Some minerals such as selenium can concentrate after irrigation and represent a risk to humans and wildlife. Interestingly, selenium is a necessary trace mineral, but having more than a trace makes it toxic, as we remember from the wildlife catastrophe at Kesterson Reservoir in the early 1980s. The reservoir was a manmade wetland designed to hold agricultural runoff, and selenium, both in the water and draining off the Coast Range, caused the salinity to rise to unnatural levels resulting in selenium accumulation in waterfowl and wildlife.
Brassicas such as Indian mustard and canola, tall fescue (Festuca arundinacea), birdsfoot trefoil (Lotus corniculatus), Asian rice (Oryza sativa), hybrid poplars (Populus tremula) and kenaf (Hibiscus cannabinus) have shown promise in taking up selenium. It’s interesting that the plants can then be accurately blended into animal feed to supply the trace selenium needed in their diets. Talk about recycling!
There are several plant families that have potential for cleaning up heavy metals such as lead, chromium, copper and nickel used in making the things we consider necessary for our comfortable lives. Corn is good at taking up lead, for instance. Some mustards in the Brassica family are effective at removing several contaminants. The Chinese brake fern (Pteris vittata) had been used to remove arsenic.
Certain strains of tobacco could be used to sequester explosives. Bacteria can be used to promote plant growth to speed the process along.
Researcher Hai-Hong Gu in Norman Terry’s lab at the University of California at Berkeley presented her findings on remediating mine tailings using rice plants at a phytoremediation conference in 2015. Researchers in the lab are working on a degraded pond site in Pittsburg that had industrial use as a wastewater retention pond for Shell Oil until purchased by PG&E in the ’70s. They are studying the use of marsh plants to break down waste and will be submitting a remediation plan to the California Department of Toxic Substances Control, which oversees work at the site.

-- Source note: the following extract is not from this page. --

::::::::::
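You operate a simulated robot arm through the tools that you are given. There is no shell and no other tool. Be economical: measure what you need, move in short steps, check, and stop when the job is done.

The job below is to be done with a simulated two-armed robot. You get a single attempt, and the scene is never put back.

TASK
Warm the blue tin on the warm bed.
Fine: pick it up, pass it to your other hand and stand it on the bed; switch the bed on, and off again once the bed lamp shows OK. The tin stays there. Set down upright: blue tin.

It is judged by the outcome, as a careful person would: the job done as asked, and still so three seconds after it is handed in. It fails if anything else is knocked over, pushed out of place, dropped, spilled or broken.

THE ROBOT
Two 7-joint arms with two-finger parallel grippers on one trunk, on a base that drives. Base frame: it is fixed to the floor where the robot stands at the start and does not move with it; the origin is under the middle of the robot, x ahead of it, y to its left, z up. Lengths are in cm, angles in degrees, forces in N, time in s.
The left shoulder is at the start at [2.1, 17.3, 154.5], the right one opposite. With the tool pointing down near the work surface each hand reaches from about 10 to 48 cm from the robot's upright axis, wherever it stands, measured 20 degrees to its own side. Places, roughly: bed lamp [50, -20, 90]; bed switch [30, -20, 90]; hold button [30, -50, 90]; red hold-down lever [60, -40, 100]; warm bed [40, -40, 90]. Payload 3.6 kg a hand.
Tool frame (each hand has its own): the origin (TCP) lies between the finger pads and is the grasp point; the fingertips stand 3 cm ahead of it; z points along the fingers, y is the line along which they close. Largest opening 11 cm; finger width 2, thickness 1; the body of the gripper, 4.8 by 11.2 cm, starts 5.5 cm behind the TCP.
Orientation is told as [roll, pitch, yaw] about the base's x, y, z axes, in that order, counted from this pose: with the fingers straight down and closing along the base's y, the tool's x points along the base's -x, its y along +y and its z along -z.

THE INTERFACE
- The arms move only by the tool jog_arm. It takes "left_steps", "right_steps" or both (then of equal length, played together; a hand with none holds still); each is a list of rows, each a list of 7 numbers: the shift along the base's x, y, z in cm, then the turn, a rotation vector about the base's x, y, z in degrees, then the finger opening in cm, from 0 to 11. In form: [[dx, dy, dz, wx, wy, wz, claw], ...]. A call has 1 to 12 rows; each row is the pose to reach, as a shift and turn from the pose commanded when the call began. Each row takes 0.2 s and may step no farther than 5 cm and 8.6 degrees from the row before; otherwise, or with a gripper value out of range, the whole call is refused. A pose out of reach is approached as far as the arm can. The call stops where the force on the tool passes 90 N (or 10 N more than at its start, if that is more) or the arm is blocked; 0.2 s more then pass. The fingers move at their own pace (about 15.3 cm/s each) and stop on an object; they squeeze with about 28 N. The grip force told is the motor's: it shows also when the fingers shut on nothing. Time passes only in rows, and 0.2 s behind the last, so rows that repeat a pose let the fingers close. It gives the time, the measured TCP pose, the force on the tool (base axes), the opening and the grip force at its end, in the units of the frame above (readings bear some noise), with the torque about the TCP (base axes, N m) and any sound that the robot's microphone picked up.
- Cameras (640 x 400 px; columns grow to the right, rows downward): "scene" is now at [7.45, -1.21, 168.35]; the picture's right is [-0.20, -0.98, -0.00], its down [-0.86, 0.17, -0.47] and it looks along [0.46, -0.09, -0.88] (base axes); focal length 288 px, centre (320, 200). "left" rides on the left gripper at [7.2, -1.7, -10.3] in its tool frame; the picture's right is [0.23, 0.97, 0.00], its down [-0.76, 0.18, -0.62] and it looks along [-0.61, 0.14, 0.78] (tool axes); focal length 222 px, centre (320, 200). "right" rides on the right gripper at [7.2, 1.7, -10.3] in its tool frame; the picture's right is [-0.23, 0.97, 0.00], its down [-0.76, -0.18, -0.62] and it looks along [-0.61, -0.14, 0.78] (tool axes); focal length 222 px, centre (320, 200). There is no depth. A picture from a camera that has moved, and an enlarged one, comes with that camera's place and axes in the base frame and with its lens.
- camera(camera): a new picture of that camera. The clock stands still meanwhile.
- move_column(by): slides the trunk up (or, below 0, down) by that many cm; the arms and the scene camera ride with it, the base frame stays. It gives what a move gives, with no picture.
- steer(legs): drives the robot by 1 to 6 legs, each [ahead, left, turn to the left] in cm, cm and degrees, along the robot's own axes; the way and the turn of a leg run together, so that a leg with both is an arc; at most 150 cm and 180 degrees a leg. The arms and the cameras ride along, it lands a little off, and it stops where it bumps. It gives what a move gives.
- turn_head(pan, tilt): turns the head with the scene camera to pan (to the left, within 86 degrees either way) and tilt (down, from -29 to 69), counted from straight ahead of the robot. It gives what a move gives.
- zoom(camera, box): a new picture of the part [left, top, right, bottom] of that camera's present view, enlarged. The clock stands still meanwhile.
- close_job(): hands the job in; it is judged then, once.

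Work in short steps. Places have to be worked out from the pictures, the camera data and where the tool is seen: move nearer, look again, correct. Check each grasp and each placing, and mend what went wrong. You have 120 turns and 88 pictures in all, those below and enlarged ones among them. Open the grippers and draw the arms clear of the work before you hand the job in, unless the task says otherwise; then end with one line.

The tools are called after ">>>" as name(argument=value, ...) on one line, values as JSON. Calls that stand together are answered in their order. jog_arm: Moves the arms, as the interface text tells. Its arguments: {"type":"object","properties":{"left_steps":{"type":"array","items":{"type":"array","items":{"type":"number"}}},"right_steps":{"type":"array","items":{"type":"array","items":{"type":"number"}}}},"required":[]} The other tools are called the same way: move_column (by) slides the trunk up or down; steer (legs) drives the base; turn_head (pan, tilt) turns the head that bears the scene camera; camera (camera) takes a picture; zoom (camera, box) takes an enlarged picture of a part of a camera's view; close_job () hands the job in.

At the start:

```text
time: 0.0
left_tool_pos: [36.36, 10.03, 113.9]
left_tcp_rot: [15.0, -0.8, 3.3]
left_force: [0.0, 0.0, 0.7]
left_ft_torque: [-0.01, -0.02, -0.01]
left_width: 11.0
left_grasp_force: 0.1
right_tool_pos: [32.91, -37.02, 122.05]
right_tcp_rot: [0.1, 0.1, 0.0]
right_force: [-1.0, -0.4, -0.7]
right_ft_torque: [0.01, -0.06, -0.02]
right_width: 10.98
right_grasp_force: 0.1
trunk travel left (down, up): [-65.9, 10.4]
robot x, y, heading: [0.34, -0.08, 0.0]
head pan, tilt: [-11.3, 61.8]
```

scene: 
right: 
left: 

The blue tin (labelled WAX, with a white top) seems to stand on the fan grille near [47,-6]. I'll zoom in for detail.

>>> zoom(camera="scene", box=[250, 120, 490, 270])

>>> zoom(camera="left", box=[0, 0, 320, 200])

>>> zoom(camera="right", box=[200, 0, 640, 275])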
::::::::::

The EPA has estimated that there are about 30,000 sites in the US alone that require hazardous waste remediation. The website lists 1,470 relevant articles for your reading pleasure, including links to RTDF, which is an EPA collaborative arm that seeks to partner with universities, government agencies and private industry to develop cleanup technologies.
Plants work for free. Possibly not as fast as chemical or mechanical means of remediation, but in the case of nuclear accidents we’re talking decades and much longer before sites are safe for human habitation so why not let plants do some of the work over time?
Plants have so many obvious capabilities such as contributing oxygen to the atmosphere, feeding us, beautifying our existence, making life on earth possible … and the ability to help clean up some of the messes we make. It doesn’t get much better than that.